By Associated Press • 

Water needs from Willamette River studied

One of the key issues to be answered in the Willamette Basin Review is how much water agriculture really needs — or wants.

“That is indeed the question,” said Jim Johnson, land use and water planning coordinator for the Oregon Department of Agriculture.

The study is a joint project of the Oregon Water Resources Department and U.S. Army Corps of Engineers, and it could ultimately result in Congress being asked to re-allocate water stored behind 13 dams in the Willamette River drainage system.

The Corps of Engineers owns and operates the dams and reservoirs. The projects were built for flood control, irrigation, power production, navigation, wildlife and other purposes, but it’s water for agricultural use that is getting close attention.

Another federal agency, the Bureau of Reclamation, holds the water rights certificates for the entire conservation storage available in the Willamette system.

The certificates authorize 1.64 million acre-feet of stored water for irrigation annually, but less than 5 percent of it is used. That’s because the infrastructure necessary to get the water to the users — canals and pipelines — doesn’t exist.

Meanwhile, growing cities and industrial users can’t get at the remainder. The Willamette Basin, running roughly 120 miles south from Portland to Cottage Grove, holds about 75 percent of the state’s population and is growing rapidly.

But agriculture is big in the Willamette Valley as well, growing about 170 crops and accounting for more than 40 percent of the state’s gross farm sales, according to a 2013 Water Resources Department draft report.

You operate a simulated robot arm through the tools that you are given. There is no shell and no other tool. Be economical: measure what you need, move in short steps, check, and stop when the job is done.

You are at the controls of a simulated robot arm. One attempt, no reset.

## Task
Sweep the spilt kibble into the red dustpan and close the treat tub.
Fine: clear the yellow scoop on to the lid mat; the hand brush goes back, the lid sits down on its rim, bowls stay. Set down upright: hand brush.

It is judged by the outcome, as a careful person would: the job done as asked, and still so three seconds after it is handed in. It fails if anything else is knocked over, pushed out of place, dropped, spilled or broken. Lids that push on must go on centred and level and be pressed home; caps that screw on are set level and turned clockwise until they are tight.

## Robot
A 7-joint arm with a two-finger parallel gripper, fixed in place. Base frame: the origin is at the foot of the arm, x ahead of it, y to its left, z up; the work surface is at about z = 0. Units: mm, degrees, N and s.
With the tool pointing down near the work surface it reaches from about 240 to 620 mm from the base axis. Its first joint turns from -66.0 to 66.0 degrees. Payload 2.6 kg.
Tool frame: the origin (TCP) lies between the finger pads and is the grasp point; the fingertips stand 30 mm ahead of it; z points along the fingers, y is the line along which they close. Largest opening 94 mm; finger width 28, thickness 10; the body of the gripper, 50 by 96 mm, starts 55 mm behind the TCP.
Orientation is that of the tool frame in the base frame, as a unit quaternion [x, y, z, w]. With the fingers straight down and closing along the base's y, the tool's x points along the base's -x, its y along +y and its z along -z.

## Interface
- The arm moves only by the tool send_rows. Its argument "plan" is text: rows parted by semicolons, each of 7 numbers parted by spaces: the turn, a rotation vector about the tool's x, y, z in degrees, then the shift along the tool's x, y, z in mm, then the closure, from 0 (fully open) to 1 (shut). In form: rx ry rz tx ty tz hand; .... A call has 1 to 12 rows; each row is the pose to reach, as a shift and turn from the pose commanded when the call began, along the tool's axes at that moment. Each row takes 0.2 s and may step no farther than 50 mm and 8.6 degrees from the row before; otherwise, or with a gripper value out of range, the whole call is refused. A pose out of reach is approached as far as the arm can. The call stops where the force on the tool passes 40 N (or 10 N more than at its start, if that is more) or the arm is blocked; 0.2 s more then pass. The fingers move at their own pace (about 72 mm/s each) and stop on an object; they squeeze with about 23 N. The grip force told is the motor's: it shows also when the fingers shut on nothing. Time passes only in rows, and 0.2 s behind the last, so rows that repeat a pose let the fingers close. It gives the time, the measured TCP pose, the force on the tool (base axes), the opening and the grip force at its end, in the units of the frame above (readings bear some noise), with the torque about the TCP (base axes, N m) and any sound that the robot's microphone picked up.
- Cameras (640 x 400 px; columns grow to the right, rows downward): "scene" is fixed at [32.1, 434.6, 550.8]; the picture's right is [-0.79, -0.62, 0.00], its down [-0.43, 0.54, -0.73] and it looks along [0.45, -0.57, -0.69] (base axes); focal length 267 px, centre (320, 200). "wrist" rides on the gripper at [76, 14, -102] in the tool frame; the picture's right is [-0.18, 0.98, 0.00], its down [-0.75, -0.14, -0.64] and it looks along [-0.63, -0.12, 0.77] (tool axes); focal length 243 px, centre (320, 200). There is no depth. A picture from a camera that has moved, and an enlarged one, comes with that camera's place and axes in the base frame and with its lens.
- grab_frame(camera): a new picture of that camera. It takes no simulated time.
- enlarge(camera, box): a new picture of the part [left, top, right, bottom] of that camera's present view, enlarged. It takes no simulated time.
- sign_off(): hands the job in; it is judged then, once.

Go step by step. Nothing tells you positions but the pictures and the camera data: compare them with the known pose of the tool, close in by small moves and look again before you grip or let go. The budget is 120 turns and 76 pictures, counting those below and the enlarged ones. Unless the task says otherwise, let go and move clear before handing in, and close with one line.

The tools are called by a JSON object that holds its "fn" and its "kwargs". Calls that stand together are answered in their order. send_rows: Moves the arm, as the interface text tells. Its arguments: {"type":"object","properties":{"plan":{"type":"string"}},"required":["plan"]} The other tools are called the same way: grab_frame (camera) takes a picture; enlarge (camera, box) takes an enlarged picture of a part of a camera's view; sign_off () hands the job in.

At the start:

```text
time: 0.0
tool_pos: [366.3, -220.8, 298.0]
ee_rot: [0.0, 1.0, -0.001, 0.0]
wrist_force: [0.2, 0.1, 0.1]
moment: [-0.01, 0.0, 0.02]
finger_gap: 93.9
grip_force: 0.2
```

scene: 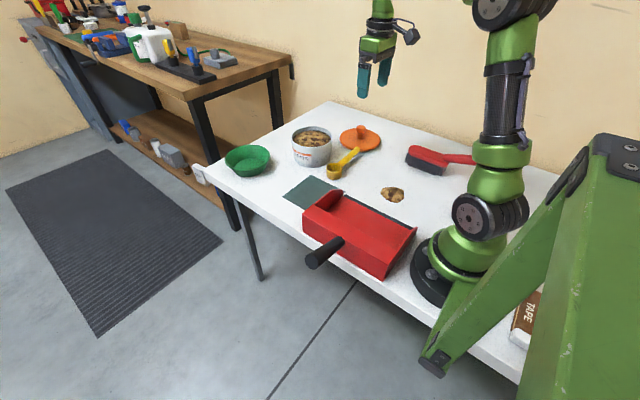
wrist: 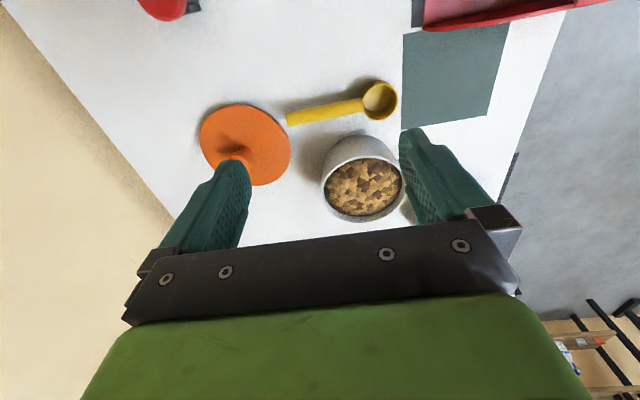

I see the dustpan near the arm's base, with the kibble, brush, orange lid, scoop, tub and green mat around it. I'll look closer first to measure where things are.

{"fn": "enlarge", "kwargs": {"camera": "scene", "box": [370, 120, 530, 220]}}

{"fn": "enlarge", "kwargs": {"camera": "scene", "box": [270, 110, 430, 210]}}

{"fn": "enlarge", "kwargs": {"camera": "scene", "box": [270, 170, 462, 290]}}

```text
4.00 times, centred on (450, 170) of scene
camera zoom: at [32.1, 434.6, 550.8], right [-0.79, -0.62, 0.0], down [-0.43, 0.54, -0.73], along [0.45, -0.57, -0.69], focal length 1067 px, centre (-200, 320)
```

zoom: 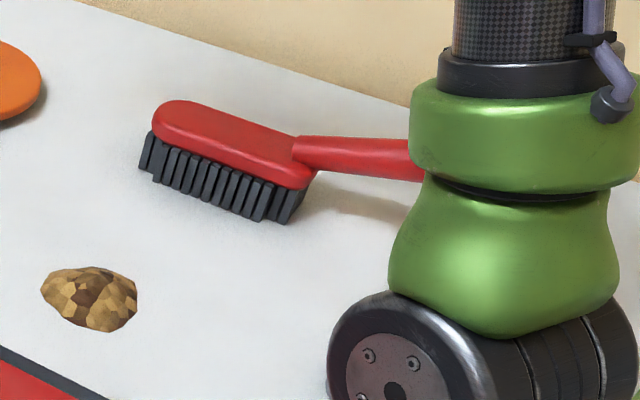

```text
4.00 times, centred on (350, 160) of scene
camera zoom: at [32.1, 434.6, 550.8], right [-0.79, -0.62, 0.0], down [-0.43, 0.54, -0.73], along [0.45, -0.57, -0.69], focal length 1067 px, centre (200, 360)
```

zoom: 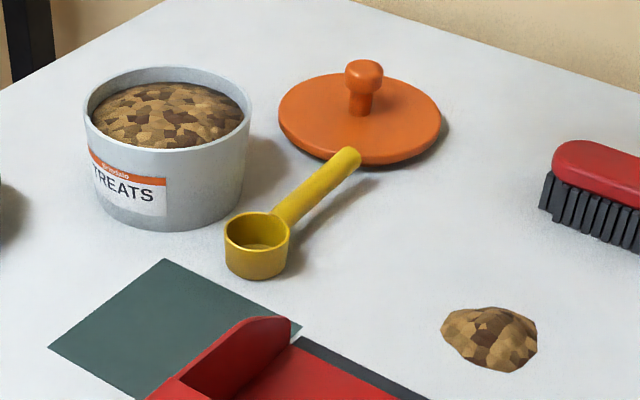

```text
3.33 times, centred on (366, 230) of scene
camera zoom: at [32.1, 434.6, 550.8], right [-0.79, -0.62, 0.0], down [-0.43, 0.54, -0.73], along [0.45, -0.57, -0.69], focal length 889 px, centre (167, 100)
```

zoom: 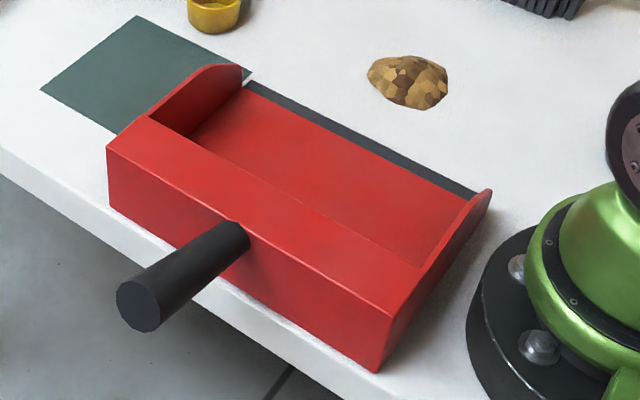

Johnson and others point out that a significant amount of farmland in the valley isn’t irrigated and potentially could be used to grow higher-value crops if farmers could turn on the sprinklers. That capability should be taken into consideration when deciding future water allocations, Johnson said in an email.

“We have a great deal of acreage in the Valley that has greater potential if water could be made available,” he said.

Climate change is a big part of the discussion. In the Pacific Northwest in recent years, winter precipitation has arrived as rain rather than snow. This year, meager mountain snowpacks have already melted, according to federal hydrologists.

The WRD draft report says that may be the new normal. Scientific models indicate the Willamette Basin is headed for warmer, wetter winters and hotter, drier summers. The average temperature is projected to increase by 2 to 7 degrees Celsius over the next century, and the Cascades snowpack will decrease by 60 percent, according to the report.

Melting snow traditionally provides up to 80 percent of the Willamette River’s flow in late summer, but that flow is expected to decrease by 20 to 50 percent as the mountain snowpacks diminish, according to the report.

“The area’s reliance on high-elevation water during summer months highlights the vulnerability of the Willamette Basin to the influences of a warming climate,” the report concludes. “Water stored in the Willamette Basin Corps Reservoirs is viewed as the last remaining supply of water for meeting future needs, both in-stream and out-of-stream needs.”

The changing patterns already play havoc with reservoir operators. This year, despite near normal precipitation in some areas, water levels in the Willamette Basin reservoirs are 51 percent of normal because the peak snow melt runoff occurred before operators began refilling reservoirs.

Corps of Engineers spokesman Scott Clemans said he’s heard some people question why the Corps doesn’t begin refill operations in December or January instead of waiting until February.

The reason is that the dams were built primarily for flood control, Clemans said, and the risk from flooding must be accounted for throughout the winter months.

Clemans said there are likely to be “wilder and wider swings” in refill operations as climate change takes hold.

The Corps and state Water Resources Department are expected to finish a report to Congress in three years.